Благодаря деятельности «Росбилдинга» и «Альфа-Эко» в российский бизнес-оборот вошло понятие корпоративного рейда. Мы действительно переписывали корпоративную историю России, но не нарушали закон, а действовали в зоне, которая законом не регулировалась. Впоследствии Федеральная комиссия по ценным бумагам по нашим корпоративным рейдам писала правила о том, как нельзя делать. Несмотря на безумные слухи, которые ходили вокруг «Росбилдинга» — о бандитах, вымогательствах и прочем — ничего этого на самом деле не было. В начале 2000-х гг. условия для рейда создавались двумя факторами: огромным объемом плохо управляемых активов, которые, как правило, возглавлялись «красными директорами» или теми, кто украл или «отжал» у них собственность, и дырами в корпоративном законодательстве России.
Юристы в мое время были, пожалуй, самой уважаемой категорией сотрудников в «Росбилдинге». Именно мы разрабатывали стратегии. Мы были мозгами компании. Только на заключительной стадии работы по каждому проекту — продаже актива — можно было действовать стандартно. Первые две стадии — покупка и реструктуризация — требовали смекалки, умения быстро принимать решения, держать удар несмотря на давление и стресс.
— Вам было необходимо подключаться к каждому проекту?

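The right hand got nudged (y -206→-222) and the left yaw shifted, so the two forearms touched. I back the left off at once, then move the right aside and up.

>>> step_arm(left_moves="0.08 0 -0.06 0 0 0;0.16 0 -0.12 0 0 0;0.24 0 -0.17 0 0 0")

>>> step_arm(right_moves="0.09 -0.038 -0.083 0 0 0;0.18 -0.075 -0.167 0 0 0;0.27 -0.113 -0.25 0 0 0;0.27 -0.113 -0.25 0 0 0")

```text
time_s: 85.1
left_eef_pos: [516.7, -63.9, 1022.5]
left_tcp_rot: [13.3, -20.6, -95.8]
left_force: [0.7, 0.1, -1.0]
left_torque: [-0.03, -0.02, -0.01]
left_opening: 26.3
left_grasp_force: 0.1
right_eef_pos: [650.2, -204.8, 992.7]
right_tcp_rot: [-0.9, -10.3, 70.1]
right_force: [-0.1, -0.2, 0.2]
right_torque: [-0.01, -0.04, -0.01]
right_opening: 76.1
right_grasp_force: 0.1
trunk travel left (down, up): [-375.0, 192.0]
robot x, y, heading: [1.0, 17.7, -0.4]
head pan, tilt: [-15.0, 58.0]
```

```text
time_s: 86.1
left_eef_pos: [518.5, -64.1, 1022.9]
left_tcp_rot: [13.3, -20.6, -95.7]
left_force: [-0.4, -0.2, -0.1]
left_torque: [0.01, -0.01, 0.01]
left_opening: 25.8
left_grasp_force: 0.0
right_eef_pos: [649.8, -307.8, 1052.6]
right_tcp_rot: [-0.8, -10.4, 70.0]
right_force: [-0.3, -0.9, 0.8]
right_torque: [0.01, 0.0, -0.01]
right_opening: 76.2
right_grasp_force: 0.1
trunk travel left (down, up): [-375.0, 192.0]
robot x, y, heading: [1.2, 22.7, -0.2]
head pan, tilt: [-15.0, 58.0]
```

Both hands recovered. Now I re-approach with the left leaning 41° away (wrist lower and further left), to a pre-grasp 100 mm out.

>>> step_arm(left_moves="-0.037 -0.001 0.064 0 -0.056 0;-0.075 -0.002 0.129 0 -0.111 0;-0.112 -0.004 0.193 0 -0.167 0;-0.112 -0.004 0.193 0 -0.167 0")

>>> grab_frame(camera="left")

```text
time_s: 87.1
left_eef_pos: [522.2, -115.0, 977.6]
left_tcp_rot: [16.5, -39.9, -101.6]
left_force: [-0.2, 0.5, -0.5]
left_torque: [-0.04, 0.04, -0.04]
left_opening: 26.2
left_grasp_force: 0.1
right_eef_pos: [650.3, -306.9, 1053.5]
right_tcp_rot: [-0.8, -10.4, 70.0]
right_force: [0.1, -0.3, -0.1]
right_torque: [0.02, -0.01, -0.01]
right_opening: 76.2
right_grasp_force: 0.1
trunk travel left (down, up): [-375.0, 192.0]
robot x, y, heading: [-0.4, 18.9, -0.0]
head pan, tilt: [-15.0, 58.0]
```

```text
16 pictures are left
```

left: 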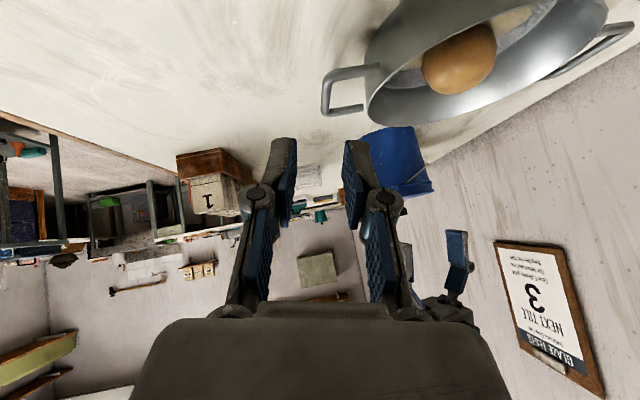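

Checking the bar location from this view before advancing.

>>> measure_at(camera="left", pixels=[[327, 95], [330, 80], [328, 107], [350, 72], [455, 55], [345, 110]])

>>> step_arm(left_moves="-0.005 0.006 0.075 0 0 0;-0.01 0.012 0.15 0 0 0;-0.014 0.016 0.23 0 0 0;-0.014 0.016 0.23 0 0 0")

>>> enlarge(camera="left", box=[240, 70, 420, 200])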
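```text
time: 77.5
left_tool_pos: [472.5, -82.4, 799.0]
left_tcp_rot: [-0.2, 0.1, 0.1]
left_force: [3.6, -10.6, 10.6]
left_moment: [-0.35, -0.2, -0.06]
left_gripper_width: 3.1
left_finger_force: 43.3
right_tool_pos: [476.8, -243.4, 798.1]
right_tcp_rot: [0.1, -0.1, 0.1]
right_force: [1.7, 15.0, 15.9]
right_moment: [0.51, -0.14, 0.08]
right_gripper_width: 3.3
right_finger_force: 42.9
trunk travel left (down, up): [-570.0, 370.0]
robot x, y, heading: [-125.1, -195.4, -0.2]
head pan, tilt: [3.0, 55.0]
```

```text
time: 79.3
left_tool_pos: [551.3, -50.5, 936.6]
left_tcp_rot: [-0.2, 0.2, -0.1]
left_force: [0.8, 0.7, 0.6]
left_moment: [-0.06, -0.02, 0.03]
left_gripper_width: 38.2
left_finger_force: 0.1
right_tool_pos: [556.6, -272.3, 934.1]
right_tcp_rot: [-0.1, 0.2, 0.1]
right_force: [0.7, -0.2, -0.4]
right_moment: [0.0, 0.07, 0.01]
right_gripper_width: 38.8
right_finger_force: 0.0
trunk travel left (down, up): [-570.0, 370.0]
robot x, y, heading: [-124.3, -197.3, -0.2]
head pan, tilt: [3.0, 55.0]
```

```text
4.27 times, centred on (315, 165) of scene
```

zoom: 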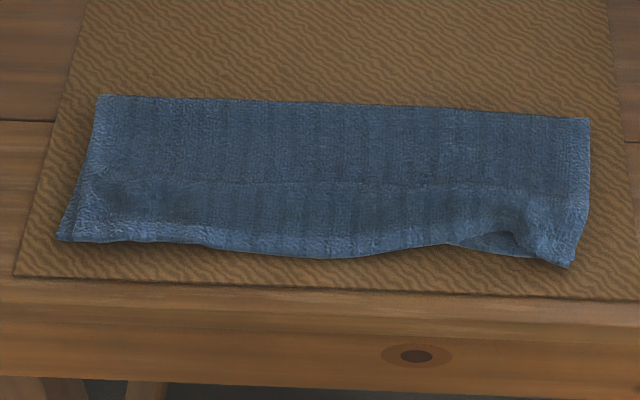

— Наоборот. Моя работа в «Росбилдинге» — это история о том, что, если ты не делегируешь, ты умрешь, и именно тогда я этому научился. Когда я уходил из компании, в моем подчинении было около 40 человек. Работой по приобретению каждого отдельного актива занималась проектная группа из 6–10 человек во главе с менеджером. Вторым лицом всегда был юрист, который должен был контролировать ситуацию, самостоятельно принимая решения по огромному количеству вопросов. У нас никогда не было специализации, нужно было одинаково хорошо разбираться в корпоративном и административном праве, банкротстве, судах и т. д. Мне кажется, именно этих качеств — умения быстро принимать решения и брать на себя ответственность плюс универсализма — кардинально не хватает сейчас и корпоративным юристам, и юристам-консультантам.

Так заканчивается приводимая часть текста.